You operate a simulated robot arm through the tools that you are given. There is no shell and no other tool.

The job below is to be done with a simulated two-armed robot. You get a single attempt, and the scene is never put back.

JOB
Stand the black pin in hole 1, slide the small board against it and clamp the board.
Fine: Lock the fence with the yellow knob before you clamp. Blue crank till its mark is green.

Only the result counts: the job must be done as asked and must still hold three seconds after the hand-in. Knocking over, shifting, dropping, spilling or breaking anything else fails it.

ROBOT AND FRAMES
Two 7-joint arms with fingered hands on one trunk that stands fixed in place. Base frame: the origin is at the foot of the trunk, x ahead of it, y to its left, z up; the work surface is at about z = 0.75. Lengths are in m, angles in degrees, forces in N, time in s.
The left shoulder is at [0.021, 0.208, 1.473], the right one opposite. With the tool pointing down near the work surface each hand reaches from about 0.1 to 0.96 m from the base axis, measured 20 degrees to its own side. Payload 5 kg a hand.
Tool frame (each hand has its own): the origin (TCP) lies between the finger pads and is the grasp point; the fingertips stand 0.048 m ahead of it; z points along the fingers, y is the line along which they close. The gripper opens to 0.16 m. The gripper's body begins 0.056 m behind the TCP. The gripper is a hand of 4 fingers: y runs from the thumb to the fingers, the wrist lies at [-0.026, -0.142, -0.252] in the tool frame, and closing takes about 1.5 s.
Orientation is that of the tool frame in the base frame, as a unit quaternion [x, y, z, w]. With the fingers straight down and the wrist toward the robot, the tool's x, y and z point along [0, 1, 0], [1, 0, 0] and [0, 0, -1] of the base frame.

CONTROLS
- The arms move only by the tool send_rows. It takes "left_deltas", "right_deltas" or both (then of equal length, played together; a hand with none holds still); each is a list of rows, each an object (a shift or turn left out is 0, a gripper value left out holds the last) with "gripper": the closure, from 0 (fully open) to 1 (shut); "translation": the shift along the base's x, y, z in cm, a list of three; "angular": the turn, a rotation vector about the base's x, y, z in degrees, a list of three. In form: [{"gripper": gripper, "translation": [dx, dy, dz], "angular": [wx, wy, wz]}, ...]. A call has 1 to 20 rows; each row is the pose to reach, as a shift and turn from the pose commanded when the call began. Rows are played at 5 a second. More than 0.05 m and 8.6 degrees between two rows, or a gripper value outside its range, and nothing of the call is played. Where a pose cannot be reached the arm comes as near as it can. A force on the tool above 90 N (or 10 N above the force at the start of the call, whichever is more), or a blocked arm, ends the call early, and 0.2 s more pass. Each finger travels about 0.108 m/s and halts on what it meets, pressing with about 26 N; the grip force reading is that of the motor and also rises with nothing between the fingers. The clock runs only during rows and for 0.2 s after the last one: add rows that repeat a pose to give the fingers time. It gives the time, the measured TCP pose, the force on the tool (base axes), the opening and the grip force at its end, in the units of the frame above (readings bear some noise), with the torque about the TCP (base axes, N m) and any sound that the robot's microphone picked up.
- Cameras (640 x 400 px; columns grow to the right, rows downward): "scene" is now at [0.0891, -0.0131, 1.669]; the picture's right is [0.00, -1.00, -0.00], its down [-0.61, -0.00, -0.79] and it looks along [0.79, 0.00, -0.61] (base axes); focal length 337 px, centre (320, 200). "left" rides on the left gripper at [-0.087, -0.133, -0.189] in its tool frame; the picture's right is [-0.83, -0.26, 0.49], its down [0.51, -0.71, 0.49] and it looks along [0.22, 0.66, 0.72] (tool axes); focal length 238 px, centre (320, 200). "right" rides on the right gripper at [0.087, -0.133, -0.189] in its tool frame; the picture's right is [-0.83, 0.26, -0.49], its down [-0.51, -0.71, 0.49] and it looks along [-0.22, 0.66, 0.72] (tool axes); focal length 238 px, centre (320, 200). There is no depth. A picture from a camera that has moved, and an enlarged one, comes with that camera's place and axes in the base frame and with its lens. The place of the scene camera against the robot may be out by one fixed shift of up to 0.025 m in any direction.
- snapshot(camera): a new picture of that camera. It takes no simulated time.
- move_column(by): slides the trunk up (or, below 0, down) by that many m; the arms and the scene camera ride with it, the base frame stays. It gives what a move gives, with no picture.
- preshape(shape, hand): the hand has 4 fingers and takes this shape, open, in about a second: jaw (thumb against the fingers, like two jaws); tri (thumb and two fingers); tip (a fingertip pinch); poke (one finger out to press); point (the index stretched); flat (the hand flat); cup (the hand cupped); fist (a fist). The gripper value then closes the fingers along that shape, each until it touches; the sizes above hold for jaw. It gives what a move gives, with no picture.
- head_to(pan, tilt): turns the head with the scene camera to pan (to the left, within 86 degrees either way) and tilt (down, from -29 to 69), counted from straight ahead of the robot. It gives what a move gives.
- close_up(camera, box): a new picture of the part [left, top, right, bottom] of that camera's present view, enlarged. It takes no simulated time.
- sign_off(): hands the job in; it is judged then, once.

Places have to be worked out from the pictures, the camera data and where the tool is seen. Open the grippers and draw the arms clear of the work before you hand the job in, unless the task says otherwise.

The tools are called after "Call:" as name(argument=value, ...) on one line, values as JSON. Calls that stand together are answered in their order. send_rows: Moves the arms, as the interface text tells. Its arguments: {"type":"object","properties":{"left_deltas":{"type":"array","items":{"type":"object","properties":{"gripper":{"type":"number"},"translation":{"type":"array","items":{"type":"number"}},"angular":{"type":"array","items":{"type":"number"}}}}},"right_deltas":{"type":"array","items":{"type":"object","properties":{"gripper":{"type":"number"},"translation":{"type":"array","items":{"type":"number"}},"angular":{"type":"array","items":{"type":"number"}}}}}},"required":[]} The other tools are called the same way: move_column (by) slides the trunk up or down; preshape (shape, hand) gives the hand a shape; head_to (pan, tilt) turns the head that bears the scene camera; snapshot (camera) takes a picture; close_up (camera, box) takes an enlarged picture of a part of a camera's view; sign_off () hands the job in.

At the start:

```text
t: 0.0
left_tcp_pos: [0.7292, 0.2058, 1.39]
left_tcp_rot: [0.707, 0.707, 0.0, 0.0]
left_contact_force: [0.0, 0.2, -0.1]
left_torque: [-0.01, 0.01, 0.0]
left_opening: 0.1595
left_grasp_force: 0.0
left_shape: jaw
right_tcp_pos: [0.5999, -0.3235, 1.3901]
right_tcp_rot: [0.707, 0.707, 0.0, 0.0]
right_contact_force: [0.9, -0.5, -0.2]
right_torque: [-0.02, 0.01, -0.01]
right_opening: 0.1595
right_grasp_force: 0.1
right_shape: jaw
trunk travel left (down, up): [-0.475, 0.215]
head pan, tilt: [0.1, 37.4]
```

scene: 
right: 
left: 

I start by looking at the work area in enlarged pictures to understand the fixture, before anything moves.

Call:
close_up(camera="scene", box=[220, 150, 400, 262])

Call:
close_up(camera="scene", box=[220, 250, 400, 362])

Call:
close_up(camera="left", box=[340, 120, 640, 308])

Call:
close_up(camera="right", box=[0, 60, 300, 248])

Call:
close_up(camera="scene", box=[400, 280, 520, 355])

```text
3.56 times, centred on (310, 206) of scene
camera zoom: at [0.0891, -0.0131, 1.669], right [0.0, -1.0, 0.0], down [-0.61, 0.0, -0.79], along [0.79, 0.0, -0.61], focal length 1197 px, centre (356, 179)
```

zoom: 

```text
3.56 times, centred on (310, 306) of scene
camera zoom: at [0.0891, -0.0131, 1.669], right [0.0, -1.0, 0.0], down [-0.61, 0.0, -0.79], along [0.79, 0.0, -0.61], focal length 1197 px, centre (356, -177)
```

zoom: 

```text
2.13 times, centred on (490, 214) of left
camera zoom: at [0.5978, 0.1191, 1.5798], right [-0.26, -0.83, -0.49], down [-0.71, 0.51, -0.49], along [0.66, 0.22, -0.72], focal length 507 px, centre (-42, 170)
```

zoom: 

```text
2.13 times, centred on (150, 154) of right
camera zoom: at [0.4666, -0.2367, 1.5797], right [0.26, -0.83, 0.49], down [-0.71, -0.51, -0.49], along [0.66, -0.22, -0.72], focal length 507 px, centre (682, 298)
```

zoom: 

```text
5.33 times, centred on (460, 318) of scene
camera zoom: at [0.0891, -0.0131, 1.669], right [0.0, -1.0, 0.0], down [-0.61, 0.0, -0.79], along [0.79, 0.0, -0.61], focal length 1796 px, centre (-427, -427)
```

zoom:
# # # # #
Your goal: From the listing above, copy every line that holds the string "clamp".

Exercise solution:
Stand the black pin in hole 1, slide the small board against it and clamp the board.
Fine: Lock the fence with the yellow knob before you clamp. Blue crank till its mark is green.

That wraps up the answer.